I’ve thought about this quote often over the years, as the leaders I respect the most are focused on what good they can achieve in the world more than what rewards or honors might be bestowed. It’s in the how we do things that determine the somebody we become; setting out to be exalted as a life objective is one of the worst ways to build a life.

My Semester in Dialogue students provided a second favorite quote on my wall, as a framed gift at the end of one of our Semesters in Dialogue. They invented a new verb: Winstonize: to cut out half the words and get straight to the point.

They had received edited pages marked with dense red suggestions for three months, mostly brutally cutting phrases, sentences and whole paragraphs from what they thought was stellar prose. I took it as an honor to have a word named after me, although perhaps they were just making fun of my penchant for brevity.

I do indeed love writing, and increasingly have been teaching workshops called “Communicating with Impact,” with brevity, clarity and focus as organizing concepts. Much of the workshop content was developed at the Banff Centre about ten years ago, where I was a founding faculty member in the Science Communication program.

That experience improved my own clarity around what good communication means, partly reflected in what became an end-of-program tradition, a poster with pithy phrases that summarized the participants’ experiences. The 2008 poster that I have on my wall includes: Tell a story, It’s all about audience, Make it personal, Keep it ruthlessly simple, and Listen.

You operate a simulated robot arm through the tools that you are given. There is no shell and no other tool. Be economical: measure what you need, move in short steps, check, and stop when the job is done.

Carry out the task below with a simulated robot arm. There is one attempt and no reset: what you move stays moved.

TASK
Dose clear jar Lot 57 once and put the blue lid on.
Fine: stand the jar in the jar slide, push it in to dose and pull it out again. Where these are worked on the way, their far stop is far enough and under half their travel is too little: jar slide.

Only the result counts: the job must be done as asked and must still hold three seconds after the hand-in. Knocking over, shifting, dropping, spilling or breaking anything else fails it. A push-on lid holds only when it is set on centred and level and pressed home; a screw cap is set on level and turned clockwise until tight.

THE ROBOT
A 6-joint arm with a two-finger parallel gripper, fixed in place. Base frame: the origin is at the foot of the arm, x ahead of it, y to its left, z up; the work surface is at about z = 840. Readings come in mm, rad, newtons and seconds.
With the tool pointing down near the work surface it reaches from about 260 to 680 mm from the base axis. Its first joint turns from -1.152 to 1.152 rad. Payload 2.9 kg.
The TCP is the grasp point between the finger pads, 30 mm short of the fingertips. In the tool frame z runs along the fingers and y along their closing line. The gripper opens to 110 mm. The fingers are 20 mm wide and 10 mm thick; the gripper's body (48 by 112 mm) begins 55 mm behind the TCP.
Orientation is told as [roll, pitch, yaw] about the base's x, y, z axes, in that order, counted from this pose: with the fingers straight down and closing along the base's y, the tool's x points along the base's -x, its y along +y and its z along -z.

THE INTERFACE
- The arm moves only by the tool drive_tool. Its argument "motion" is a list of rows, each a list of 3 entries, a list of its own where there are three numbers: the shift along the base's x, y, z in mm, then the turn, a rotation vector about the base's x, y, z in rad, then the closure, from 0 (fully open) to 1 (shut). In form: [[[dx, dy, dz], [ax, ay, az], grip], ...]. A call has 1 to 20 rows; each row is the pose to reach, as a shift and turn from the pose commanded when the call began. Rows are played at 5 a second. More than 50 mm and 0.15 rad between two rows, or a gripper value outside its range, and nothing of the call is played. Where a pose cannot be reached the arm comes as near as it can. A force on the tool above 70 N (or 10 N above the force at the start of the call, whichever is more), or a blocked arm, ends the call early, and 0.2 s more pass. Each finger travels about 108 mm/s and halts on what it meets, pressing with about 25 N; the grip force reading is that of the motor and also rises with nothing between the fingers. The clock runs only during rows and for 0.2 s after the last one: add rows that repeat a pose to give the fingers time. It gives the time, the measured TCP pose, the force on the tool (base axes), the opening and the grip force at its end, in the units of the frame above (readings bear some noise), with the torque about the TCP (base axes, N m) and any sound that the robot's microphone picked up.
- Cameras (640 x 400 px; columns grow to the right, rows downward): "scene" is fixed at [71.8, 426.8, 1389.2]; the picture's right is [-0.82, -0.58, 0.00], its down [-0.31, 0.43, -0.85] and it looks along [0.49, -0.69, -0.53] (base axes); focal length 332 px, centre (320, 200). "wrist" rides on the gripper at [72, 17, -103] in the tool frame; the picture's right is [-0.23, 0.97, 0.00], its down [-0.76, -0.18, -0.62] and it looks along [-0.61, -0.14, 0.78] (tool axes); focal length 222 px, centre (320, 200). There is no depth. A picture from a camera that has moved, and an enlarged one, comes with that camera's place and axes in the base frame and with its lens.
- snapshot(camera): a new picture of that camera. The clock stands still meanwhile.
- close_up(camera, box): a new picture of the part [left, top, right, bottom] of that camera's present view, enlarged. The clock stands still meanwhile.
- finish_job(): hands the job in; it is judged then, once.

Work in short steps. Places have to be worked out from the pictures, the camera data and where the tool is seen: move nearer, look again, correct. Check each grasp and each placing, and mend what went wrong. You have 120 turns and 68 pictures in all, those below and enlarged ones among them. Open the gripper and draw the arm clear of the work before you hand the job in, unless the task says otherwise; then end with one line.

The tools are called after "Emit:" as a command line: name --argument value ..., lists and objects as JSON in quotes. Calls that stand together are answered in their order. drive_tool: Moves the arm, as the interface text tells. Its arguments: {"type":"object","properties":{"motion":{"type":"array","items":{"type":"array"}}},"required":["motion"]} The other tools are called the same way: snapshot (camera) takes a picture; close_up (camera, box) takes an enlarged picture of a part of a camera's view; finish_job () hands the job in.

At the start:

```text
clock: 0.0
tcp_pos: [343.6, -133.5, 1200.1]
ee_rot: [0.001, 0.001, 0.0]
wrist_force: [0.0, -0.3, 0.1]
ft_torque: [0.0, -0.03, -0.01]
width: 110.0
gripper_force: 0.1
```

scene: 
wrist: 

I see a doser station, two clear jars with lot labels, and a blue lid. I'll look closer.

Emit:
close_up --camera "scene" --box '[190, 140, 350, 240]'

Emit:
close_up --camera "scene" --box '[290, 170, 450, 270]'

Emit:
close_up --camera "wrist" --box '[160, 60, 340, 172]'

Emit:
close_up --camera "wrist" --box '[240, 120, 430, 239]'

I’ve always been intrigued by what people choose to post; a careful tour of an office wall reveals volumes about the inhabitant. In my case, it’s pretty obvious what I value as a professor: encouraging students to find the unique thing in the world that’s most important for them to do, and providing the tools, especially communication skills, to facilitate achieving their ambitions.

 Knowing your point, and getting right to it, is the essence of a life well lived.